Youre doing great, and keep pushing.
Yeah, I'm just looking for perspective and wondering whether life is supposed to be mostly boring. I'm reading stories of people retiring at 30 to travel the world, and I'm thinking "WTF? What did I do wrong?"
Get married. Have kids. Invest everything in them. Nothing can change that 99.9% of people are normal people. But having a family and making them happy will give you purpose and happiness. You are in the perfect position to do this.
start a business. You will be VERY occupied and not bored doing that. take some professional risk.
I actually have quite a few business ideas and would probably start one if I had enough cash and wouldn't be homeless and starving if the business failed.

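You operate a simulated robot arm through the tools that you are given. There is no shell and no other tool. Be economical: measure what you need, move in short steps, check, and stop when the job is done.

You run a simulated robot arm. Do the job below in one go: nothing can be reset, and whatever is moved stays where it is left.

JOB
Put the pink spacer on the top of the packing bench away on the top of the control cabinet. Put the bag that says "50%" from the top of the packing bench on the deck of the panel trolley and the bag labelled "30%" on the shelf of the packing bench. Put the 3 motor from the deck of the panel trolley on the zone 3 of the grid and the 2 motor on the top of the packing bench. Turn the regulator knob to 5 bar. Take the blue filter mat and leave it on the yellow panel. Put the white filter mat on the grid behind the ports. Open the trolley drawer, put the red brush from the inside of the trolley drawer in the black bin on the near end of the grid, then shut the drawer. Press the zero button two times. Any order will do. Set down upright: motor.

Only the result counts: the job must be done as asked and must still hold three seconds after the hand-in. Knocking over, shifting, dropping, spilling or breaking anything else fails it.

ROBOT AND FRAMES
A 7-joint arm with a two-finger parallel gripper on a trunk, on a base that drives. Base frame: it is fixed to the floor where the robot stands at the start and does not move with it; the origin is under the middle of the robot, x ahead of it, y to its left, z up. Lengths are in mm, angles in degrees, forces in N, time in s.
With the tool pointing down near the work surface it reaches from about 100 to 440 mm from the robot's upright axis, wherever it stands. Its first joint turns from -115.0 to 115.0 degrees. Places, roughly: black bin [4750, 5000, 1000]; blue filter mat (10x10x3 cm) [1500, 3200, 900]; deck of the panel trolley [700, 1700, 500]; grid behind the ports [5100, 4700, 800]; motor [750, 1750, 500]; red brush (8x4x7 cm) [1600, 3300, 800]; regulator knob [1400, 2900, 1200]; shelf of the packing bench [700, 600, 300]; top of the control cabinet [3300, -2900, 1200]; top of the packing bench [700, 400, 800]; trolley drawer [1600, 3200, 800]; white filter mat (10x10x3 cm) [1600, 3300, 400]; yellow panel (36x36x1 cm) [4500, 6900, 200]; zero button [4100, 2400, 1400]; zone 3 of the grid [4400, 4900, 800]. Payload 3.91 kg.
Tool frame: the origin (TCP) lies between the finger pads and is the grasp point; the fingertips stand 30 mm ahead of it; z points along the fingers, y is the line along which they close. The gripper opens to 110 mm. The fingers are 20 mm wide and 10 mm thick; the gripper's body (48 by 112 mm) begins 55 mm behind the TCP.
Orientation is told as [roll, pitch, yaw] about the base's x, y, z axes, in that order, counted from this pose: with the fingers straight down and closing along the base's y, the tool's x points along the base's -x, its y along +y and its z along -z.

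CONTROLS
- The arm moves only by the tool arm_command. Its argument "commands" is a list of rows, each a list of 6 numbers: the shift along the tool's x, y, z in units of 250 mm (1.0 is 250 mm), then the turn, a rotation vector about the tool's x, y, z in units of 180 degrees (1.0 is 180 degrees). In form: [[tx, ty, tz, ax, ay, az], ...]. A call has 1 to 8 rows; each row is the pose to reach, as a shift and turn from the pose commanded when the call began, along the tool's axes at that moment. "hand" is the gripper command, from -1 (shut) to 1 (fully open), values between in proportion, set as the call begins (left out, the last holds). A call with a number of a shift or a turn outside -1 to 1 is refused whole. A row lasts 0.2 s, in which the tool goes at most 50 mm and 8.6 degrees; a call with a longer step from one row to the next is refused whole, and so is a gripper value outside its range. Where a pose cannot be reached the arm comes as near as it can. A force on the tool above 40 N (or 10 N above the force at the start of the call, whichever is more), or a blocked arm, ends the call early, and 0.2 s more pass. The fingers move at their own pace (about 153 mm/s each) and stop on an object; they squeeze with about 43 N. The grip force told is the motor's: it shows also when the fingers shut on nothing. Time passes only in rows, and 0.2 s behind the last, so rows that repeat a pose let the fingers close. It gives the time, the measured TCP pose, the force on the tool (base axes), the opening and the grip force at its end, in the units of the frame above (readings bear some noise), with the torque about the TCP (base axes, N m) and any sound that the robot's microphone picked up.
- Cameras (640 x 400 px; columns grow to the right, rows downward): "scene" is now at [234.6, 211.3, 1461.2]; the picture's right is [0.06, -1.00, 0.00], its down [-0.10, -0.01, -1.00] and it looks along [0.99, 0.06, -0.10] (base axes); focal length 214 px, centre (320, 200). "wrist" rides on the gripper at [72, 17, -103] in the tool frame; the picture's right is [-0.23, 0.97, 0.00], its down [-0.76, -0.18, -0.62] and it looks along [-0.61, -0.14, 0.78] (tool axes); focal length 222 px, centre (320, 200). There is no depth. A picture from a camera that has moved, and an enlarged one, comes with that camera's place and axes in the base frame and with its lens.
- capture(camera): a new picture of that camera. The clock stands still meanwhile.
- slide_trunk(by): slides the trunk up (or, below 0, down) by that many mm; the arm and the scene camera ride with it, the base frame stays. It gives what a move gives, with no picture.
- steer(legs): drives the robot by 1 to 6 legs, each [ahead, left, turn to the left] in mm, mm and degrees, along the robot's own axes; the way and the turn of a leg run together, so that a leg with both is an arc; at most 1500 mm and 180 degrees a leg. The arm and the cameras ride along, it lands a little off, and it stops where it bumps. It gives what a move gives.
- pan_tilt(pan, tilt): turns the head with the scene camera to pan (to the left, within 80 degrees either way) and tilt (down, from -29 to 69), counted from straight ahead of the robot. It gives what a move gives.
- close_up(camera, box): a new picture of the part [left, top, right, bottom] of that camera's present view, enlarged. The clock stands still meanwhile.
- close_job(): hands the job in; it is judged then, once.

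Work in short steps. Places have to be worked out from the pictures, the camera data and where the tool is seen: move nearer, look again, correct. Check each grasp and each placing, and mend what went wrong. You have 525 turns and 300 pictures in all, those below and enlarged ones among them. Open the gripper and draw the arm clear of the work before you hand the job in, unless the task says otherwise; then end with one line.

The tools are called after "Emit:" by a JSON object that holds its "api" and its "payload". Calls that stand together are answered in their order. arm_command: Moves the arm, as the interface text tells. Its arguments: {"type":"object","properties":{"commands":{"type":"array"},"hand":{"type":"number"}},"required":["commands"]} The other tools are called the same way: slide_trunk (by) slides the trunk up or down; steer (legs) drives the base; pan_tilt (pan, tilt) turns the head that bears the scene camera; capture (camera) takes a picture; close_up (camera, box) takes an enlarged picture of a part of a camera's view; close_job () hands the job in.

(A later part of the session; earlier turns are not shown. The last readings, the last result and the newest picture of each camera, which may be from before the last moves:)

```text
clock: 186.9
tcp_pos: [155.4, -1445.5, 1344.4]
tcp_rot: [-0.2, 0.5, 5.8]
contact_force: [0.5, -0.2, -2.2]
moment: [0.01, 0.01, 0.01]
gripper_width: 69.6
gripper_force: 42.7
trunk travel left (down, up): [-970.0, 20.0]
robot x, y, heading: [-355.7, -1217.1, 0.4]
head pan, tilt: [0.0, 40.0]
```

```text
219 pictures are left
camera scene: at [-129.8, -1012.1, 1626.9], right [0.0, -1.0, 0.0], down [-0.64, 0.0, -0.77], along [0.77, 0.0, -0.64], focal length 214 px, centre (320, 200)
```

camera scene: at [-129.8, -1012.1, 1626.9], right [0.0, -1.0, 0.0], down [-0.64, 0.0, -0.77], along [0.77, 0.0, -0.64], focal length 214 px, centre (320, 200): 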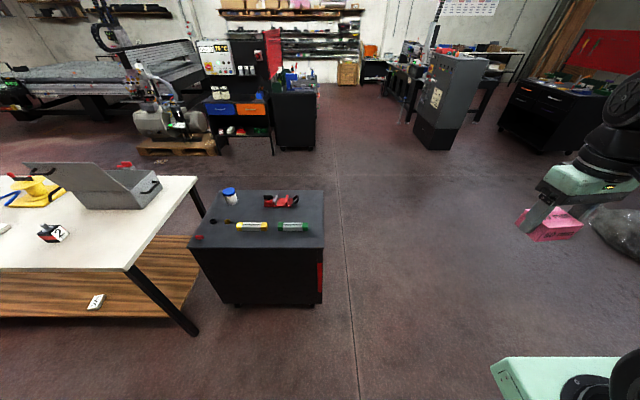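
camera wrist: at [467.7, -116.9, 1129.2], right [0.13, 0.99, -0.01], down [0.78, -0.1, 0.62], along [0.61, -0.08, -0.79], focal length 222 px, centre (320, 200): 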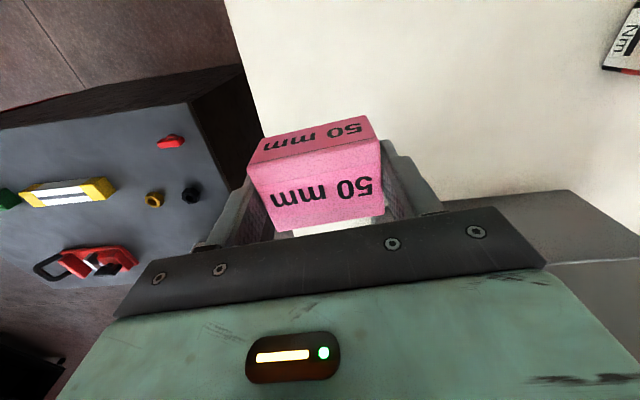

For example, a while back, I was driving through this place that had a ton of great scenic off-road trails and was thinking "why isn't there a Jeep rental place within a hundred miles of here? If I could afford the Jeeps, office rental, and insurance, I'd probably start one and get the side benefit of using this as a base for altitude training."
A lot of people that age are in debt, no savings, no investments, they have a line of credit on a vehicle, they're hoping or are already to run another line of credit on a house and they're either single or worse--stuck in a relationship they don't like with a kid or three who are annoying them and a nuisance financially.
That means if you're 30 and single, no debt, some money invested and saved up, you're already higher value to women of a man than most others who are stuck, have peaked past their prime or a mess already. Dont sell yourself short because you see outliers on Instagram capping up a storm.
Yeah, I'm just looking for perspective and wondering whether life is supposed to be mostly boring. I'm reading stories of people retiring at 30 to travel the world, and I'm thinking "WTF? What did I do wrong?"
Yes, life is mostly boring unless you make it interesting.
Or you can make it "interesting" by overcoming big obstacles.
I had a college friend who once told me life must be less boring for disabled people because they always had something to overcome. (And I thought, "why don't you make it less boring on your own?)